Silly fun.
That's what's in store for those who head to the Fallon House in Columbia State Historic Park for "A Second Helping, The Church Basement Ladies Sequel." The production, which runs through June 8, is Sierra Repertory Theatre's answer to the success of last year's production of Church Basement Ladies.
A cast of five pull off the Lutheran church kitchen based musical comedy that celebrates the unsung women who work behind the scenes - often while missing the real activity of the church. The play is set in 1969 and 1970 in Minnesota and reflects how the women are forced to go along with change while wrestling their desires to stick with strict religious upbringing. There's the prudish and uptight matriarch, Mrs. Lars Snustad (played by Caitlin Randall) who runs the show and garners laughs for her awkward misuse of terms. Then there is the next-in-line Karin Engelson (Nancy O'Bryan) waiting to take the reins. Her daughter and the young mom-to-be Beverly Signe Hauge (Paige Herschell of Los Angeles) provides comic interjections while community historian Mavis Gilmerson (played by Becky Saunders) who can rattle off everyone's lineage -- as soon as her hot flash passes.
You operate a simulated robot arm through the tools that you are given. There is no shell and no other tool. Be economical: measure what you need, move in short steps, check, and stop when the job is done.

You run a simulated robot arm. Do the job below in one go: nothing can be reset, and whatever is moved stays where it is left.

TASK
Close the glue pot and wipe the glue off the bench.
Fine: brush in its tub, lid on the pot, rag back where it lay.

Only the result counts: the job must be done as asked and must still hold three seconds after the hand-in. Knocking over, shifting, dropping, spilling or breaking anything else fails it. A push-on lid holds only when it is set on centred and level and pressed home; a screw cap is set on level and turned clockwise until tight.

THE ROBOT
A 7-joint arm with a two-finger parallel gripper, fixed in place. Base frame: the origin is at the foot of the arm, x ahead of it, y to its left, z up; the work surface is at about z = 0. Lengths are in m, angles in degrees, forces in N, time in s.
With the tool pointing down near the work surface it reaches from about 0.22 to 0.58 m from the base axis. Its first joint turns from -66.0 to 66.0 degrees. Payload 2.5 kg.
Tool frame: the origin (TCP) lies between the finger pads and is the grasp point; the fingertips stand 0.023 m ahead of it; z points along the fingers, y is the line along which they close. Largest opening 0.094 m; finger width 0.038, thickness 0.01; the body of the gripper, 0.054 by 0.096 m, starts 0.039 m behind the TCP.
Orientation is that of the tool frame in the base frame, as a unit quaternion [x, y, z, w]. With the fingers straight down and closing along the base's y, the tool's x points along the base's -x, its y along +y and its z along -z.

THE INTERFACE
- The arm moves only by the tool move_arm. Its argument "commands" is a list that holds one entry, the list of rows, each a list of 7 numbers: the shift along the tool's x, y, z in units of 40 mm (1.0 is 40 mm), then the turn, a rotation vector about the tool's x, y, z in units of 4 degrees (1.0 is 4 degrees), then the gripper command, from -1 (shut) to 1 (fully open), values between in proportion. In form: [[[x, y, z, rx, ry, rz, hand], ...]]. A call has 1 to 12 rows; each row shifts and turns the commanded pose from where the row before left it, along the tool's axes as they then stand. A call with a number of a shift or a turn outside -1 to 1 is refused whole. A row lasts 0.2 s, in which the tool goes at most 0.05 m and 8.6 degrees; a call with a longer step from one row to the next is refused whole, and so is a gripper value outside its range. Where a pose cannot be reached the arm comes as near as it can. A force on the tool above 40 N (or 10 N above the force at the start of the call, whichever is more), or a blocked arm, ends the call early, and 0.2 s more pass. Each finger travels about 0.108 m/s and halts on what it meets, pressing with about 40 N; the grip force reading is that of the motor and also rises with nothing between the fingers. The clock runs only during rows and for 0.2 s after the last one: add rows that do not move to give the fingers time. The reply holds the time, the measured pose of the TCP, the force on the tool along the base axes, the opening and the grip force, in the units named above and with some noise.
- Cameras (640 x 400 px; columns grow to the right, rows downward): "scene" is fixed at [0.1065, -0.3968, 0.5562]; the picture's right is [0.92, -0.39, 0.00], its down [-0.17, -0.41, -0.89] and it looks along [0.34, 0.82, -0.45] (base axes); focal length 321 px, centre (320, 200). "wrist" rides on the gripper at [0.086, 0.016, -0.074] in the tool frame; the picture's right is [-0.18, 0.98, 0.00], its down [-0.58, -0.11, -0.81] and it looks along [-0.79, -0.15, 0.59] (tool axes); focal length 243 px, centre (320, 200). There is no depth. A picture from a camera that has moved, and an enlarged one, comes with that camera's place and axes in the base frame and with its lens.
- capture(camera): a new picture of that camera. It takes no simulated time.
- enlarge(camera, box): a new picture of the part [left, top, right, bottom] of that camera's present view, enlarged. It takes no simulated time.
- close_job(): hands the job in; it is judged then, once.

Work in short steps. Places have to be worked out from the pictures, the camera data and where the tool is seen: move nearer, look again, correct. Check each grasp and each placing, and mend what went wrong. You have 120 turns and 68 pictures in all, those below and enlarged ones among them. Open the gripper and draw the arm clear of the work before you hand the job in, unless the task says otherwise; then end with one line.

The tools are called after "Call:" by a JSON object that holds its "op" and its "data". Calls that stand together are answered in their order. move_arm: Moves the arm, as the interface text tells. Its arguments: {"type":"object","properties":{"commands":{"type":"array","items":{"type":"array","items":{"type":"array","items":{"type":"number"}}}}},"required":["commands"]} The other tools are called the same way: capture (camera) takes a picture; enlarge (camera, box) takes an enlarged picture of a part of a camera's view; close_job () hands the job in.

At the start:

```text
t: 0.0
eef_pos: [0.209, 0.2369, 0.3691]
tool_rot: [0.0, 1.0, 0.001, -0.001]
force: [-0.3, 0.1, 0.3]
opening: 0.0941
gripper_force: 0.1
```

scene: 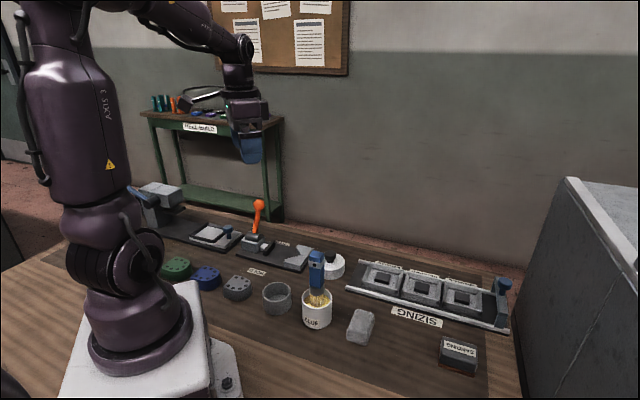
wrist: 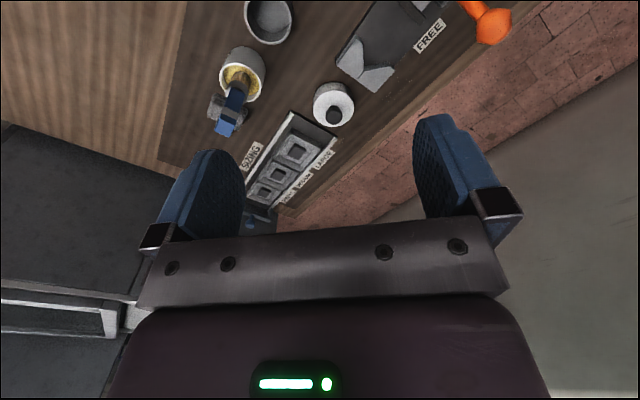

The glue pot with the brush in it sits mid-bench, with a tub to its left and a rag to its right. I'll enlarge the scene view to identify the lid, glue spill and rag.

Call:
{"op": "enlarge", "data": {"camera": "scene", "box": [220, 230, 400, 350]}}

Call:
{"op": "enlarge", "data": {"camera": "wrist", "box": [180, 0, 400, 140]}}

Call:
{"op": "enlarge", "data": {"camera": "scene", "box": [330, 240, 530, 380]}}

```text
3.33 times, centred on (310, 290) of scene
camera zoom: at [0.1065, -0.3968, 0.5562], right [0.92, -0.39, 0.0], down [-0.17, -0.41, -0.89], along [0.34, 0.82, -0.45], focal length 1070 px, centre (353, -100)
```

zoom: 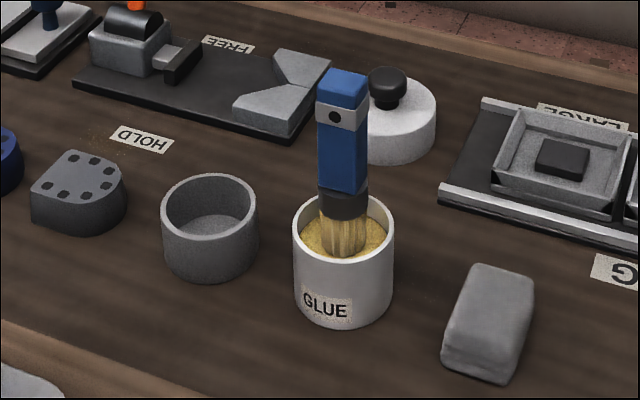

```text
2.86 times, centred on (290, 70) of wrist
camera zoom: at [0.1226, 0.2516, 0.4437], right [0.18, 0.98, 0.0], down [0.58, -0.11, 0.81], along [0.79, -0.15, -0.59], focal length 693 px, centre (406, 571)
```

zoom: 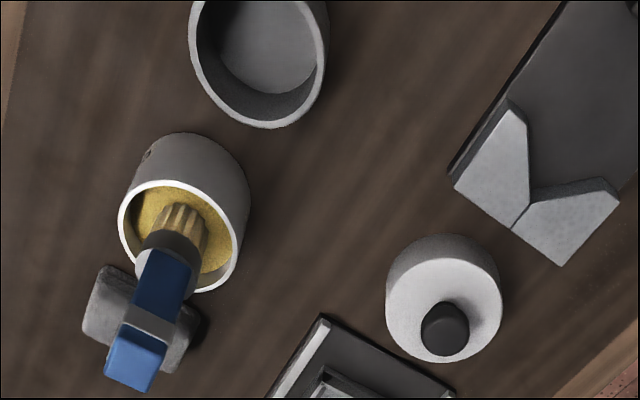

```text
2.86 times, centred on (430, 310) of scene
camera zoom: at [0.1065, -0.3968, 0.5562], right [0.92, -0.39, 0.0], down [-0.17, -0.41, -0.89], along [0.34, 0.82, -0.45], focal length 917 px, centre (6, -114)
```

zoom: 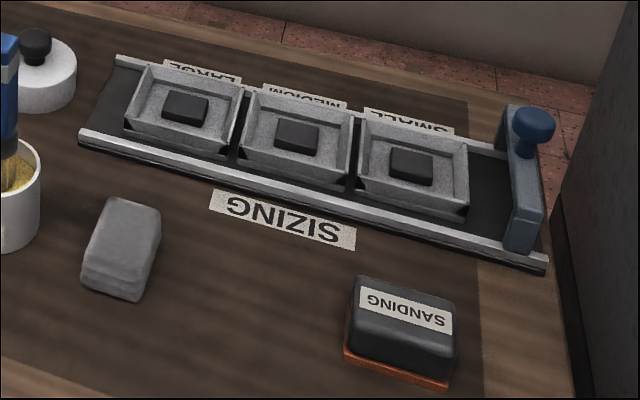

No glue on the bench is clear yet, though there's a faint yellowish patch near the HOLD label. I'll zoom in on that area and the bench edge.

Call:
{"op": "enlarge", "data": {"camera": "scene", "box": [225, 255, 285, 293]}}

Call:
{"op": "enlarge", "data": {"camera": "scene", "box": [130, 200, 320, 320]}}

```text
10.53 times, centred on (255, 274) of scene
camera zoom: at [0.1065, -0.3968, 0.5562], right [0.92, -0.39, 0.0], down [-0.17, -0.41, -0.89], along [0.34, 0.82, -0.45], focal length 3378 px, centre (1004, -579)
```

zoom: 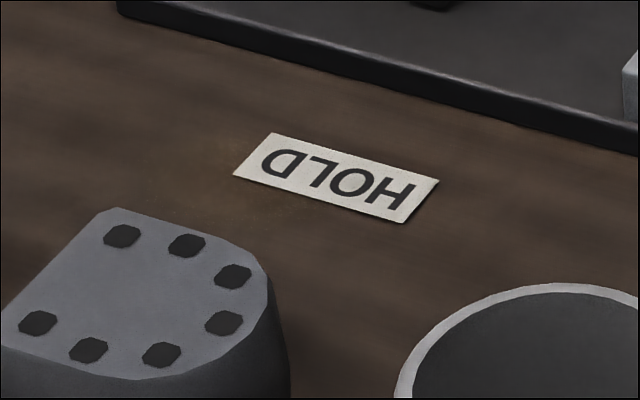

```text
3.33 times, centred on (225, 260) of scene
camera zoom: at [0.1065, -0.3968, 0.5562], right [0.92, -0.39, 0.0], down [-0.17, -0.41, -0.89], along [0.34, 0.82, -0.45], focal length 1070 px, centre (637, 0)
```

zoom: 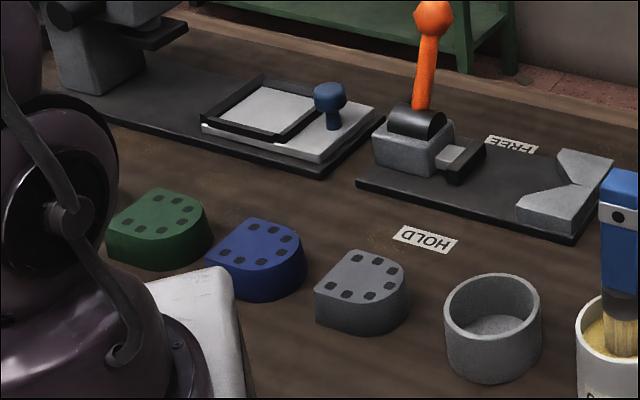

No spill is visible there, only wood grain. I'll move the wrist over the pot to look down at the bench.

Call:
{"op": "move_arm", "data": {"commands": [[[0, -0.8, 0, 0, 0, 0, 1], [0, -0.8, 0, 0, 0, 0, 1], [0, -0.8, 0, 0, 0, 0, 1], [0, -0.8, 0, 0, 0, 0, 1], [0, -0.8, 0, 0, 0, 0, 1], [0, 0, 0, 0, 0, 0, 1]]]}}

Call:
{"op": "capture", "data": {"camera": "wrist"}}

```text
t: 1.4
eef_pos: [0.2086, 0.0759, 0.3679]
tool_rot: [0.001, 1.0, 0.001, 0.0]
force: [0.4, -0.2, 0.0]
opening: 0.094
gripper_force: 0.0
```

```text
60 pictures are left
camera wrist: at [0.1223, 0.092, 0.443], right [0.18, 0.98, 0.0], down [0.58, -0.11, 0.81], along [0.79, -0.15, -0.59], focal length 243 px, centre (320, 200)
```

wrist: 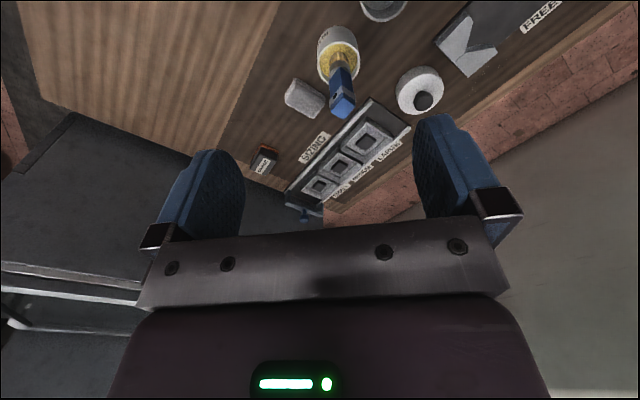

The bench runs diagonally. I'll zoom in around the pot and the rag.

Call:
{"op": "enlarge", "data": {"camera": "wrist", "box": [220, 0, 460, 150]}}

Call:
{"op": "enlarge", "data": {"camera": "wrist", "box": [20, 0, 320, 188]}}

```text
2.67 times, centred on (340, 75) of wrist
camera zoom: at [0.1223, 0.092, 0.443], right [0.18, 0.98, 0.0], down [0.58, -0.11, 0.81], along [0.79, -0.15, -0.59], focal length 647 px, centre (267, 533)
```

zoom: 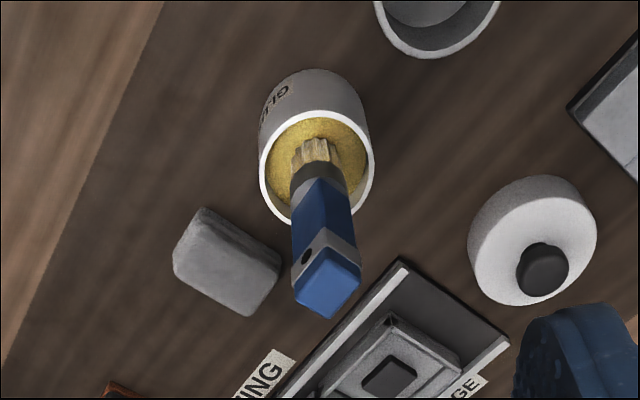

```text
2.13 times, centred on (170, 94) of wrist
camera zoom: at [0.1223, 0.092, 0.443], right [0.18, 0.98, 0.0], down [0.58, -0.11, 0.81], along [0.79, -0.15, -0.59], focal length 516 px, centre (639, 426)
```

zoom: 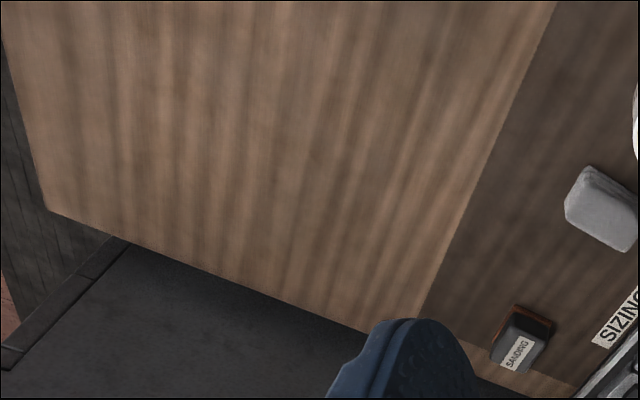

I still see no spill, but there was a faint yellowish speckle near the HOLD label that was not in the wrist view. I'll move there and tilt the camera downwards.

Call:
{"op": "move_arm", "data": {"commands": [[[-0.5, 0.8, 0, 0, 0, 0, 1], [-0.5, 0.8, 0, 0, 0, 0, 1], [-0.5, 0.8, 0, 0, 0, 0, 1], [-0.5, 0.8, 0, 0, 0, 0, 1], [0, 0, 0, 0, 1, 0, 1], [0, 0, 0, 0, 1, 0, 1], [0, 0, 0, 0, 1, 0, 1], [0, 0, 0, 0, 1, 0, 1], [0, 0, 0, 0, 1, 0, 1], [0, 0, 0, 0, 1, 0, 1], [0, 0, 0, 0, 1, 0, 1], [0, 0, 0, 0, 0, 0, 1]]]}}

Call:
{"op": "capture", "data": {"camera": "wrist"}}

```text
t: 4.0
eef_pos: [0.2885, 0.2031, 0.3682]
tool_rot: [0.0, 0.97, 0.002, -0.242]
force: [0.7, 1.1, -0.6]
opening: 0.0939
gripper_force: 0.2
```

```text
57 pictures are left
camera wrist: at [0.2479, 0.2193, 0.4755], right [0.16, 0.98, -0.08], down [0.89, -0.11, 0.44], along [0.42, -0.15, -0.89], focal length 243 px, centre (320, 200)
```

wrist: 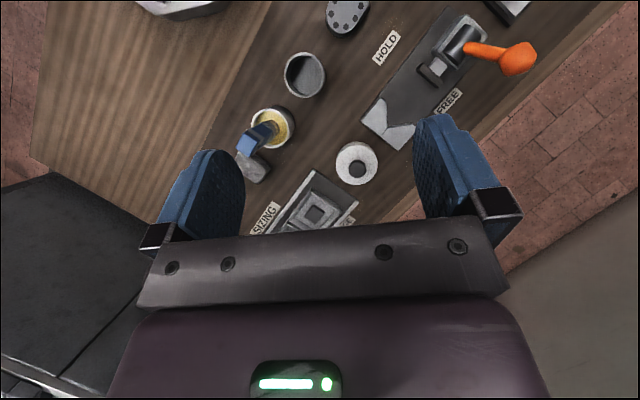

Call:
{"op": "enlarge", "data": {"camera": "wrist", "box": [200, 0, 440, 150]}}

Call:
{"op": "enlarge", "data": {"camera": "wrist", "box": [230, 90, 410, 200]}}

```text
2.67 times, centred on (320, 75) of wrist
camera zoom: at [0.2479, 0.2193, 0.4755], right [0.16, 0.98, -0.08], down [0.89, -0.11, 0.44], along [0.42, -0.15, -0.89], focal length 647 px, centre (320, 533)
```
SRT audiences first met the ladies last year when they brought the house down in Church Basement Ladies, based on the best-selling book "Growing Up Lutheran" by Janet Letnes Martin and Suzann Nelson. Why so popular? You don't have to be Lutheran to relate.
"The thing people respond to is the friendship of the ladies," said Sara Jones, SRT's managing director. "The playwrights just have such a lovely grasp on the women and what's funny and heartwarming about their relationships."
Ryan William Bailey plays the church's dry and far-from-hip pastor who pops into the kitchen throughout the play in an honest attempt to relate to a world of women he doesn't quite get while being pulled back to the church activity of the moment, such as a slide show presentation by missionaries or an out-of-control youth gathering.
The younger set will probably want to skip this play as it is clearly best fitted for older audiences who can relate to church life or those who lived the 1970s. There is no understandable plot except laughs as women struggle with their own significance as servants or how or if they should move with the times. The songs, although lively and fun, are at times corny.
"It's really about the small societies that build themselves to support the greater institutions," Jones said. "It's fun - lovely, silly fun."